ROWS:
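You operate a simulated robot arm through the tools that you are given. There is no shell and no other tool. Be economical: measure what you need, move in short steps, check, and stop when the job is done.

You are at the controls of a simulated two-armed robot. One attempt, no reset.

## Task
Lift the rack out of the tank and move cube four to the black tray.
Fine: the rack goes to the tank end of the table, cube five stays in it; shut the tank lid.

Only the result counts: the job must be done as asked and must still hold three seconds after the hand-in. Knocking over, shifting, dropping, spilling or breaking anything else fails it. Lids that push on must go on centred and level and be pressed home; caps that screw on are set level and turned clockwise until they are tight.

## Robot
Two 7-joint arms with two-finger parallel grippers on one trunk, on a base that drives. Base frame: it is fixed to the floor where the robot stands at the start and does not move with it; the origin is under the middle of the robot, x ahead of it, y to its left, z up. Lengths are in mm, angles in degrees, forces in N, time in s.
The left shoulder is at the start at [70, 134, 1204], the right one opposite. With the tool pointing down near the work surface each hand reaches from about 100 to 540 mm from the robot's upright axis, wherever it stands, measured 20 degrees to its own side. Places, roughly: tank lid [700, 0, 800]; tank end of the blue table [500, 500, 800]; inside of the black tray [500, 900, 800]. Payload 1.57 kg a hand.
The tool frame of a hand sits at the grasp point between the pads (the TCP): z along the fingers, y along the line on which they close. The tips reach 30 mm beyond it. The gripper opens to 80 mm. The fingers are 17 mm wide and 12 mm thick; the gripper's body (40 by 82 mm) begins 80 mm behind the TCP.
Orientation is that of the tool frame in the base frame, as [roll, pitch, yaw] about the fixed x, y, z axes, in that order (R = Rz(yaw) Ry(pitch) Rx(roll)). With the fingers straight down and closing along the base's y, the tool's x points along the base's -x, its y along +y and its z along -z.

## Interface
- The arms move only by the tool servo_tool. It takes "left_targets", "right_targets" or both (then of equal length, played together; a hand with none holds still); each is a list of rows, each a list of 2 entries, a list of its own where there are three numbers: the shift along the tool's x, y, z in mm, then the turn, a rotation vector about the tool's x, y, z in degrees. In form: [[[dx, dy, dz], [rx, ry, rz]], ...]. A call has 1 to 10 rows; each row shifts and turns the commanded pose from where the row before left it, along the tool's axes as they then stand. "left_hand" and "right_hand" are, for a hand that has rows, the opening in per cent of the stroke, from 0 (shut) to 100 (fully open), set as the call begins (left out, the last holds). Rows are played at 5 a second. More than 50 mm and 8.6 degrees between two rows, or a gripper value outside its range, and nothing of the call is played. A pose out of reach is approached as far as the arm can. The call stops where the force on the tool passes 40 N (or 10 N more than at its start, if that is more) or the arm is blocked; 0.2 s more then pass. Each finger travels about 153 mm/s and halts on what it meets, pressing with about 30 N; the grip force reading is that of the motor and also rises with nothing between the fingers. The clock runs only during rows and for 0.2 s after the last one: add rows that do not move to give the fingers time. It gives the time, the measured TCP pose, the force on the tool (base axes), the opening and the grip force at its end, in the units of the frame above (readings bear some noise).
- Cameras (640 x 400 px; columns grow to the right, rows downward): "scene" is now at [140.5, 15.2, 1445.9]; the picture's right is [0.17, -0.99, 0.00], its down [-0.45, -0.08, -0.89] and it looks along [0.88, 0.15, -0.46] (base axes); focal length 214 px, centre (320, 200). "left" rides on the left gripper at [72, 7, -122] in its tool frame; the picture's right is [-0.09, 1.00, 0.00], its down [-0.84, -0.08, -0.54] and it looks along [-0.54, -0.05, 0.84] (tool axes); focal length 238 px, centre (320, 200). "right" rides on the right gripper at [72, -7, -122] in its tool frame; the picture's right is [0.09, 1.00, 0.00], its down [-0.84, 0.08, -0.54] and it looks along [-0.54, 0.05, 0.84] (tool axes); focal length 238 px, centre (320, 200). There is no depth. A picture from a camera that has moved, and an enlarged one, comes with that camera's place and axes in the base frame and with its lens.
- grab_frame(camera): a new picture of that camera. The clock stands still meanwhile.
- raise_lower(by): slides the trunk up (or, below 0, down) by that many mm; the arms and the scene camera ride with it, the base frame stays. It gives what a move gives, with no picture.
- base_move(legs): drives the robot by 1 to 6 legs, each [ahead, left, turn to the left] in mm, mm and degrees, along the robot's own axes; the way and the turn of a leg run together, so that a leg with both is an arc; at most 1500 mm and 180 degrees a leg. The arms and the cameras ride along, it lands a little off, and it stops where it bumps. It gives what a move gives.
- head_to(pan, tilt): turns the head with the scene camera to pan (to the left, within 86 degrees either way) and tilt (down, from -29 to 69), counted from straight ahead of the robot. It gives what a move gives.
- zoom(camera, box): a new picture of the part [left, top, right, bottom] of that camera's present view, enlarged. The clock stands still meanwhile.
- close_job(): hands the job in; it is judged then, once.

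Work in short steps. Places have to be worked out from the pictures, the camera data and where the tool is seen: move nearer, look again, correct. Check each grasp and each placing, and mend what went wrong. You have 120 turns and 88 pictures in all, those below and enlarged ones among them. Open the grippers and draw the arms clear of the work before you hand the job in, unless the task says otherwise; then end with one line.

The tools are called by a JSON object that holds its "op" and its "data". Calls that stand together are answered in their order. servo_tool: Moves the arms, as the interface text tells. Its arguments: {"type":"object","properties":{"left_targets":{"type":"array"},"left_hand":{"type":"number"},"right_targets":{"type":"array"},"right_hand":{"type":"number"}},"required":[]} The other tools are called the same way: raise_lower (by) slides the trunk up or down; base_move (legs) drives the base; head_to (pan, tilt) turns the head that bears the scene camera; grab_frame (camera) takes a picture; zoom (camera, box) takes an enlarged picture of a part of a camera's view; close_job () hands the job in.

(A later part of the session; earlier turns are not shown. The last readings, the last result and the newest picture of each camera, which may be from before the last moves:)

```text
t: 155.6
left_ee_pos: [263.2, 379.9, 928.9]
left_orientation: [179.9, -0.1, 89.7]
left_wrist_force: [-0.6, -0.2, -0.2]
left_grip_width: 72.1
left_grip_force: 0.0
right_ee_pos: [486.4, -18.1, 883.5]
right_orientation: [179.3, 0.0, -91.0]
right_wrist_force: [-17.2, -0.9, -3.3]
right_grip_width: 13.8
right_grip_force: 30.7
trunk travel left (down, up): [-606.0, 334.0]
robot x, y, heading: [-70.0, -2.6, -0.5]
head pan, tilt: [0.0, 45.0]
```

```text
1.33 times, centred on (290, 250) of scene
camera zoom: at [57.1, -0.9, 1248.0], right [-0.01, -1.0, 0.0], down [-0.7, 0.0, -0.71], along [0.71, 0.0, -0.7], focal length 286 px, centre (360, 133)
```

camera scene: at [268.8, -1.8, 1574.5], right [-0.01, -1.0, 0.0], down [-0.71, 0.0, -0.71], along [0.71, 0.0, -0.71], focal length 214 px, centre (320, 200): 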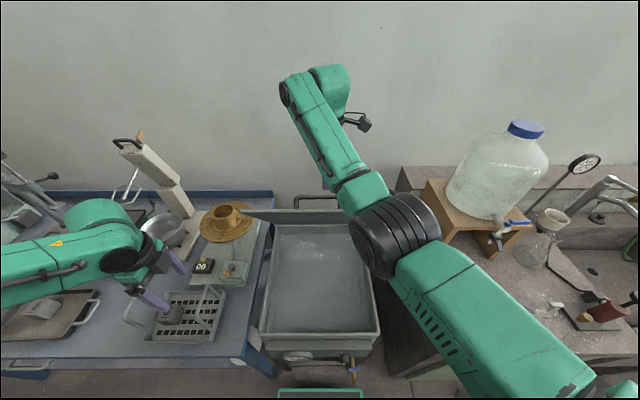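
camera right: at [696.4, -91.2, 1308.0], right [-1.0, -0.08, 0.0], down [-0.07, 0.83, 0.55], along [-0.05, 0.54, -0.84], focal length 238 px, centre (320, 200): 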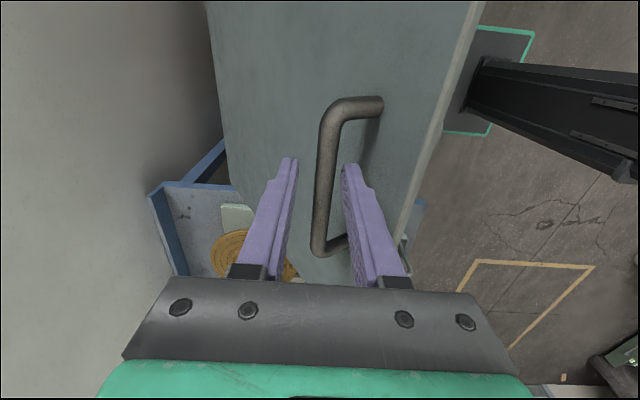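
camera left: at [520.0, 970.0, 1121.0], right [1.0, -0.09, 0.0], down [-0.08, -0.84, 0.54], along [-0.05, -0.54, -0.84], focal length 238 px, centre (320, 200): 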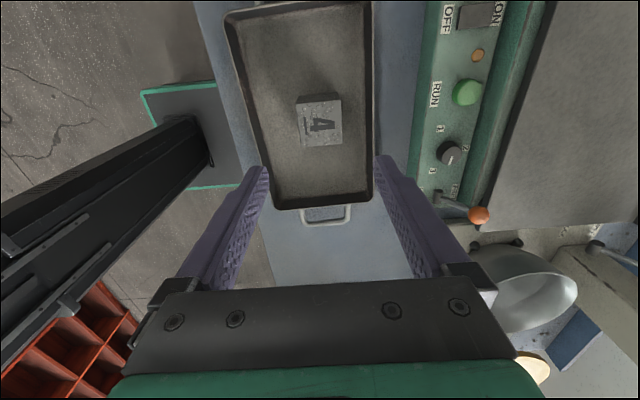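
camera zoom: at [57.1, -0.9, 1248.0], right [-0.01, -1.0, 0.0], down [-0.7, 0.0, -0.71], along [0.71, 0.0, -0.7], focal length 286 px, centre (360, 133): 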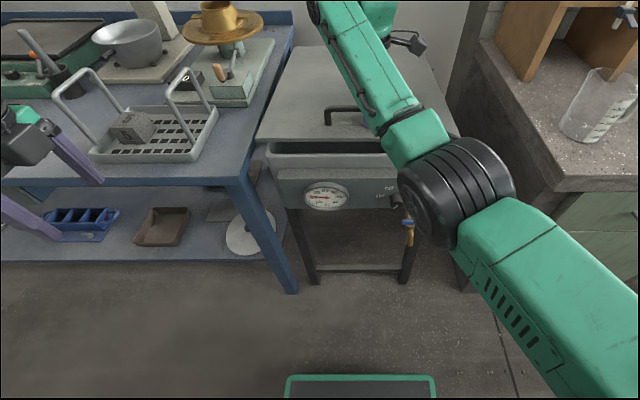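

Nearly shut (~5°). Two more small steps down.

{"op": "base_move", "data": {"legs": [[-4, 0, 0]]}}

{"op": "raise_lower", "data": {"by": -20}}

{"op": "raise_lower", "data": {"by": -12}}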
---
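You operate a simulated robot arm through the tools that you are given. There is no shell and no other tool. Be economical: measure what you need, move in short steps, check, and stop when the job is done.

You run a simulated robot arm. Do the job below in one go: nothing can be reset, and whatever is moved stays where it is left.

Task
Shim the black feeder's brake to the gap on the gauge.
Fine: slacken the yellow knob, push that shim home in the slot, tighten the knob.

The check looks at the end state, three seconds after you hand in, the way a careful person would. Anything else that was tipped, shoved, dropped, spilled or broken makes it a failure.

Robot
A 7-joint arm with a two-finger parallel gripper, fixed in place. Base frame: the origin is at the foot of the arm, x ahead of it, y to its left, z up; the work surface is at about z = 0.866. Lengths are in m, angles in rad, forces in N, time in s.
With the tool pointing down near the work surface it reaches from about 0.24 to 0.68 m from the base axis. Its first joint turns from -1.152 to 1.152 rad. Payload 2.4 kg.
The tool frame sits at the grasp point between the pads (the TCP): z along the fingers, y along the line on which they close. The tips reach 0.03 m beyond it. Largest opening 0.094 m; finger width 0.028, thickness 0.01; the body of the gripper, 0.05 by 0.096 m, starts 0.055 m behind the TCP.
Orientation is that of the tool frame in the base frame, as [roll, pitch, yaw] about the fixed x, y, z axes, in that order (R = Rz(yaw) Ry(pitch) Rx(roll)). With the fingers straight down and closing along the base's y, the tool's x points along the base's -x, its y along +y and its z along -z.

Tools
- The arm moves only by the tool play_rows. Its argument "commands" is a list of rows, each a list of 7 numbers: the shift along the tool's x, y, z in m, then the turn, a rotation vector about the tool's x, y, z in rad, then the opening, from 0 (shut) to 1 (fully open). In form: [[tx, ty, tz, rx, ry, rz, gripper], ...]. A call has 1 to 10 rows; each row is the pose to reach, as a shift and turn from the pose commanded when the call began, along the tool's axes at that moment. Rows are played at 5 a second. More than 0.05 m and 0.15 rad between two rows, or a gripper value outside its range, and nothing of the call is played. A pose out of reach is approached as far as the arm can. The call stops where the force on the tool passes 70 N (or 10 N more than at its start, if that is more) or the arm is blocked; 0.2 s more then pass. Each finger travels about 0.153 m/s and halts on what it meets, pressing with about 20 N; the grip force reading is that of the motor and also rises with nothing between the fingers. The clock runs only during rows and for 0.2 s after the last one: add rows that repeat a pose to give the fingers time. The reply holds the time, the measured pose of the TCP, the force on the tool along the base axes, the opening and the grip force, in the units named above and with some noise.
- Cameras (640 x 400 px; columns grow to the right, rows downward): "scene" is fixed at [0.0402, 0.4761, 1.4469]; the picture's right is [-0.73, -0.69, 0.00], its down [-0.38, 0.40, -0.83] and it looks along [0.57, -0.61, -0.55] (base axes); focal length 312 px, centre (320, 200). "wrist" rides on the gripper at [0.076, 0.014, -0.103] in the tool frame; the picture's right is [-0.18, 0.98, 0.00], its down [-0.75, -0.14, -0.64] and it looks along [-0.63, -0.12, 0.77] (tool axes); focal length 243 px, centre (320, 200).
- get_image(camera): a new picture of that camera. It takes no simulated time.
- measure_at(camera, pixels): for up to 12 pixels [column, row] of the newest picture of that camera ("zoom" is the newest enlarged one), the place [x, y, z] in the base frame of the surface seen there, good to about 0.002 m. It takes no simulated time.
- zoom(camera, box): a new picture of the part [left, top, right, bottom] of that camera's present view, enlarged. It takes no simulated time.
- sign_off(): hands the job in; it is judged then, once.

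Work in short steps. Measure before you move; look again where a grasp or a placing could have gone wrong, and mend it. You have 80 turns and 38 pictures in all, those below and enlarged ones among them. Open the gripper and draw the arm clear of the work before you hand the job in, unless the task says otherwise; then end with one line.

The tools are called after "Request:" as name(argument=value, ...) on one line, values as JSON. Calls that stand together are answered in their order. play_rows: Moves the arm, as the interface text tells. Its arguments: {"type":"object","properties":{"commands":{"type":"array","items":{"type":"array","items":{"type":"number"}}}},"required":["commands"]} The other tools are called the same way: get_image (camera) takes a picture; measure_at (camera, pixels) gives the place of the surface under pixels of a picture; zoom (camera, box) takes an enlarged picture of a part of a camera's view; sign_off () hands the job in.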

REQUIREMENT: Copy each line of the listing in which the word "ones" can be found.

PROBLEM SOLUTION:
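Work in short steps. Places have to be worked out from the pictures, the camera data and where the tool is seen: move nearer, look again, correct. Check each grasp and each placing, and mend what went wrong. You have 120 turns and 88 pictures in all, those below and enlarged ones among them. Open the grippers and draw the arms clear of the work before you hand the job in, unless the task says otherwise; then end with one line.
Work in short steps. Measure before you move; look again where a grasp or a placing could have gone wrong, and mend it. You have 80 turns and 38 pictures in all, those below and enlarged ones among them. Open the gripper and draw the arm clear of the work before you hand the job in, unless the task says otherwise; then end with one line.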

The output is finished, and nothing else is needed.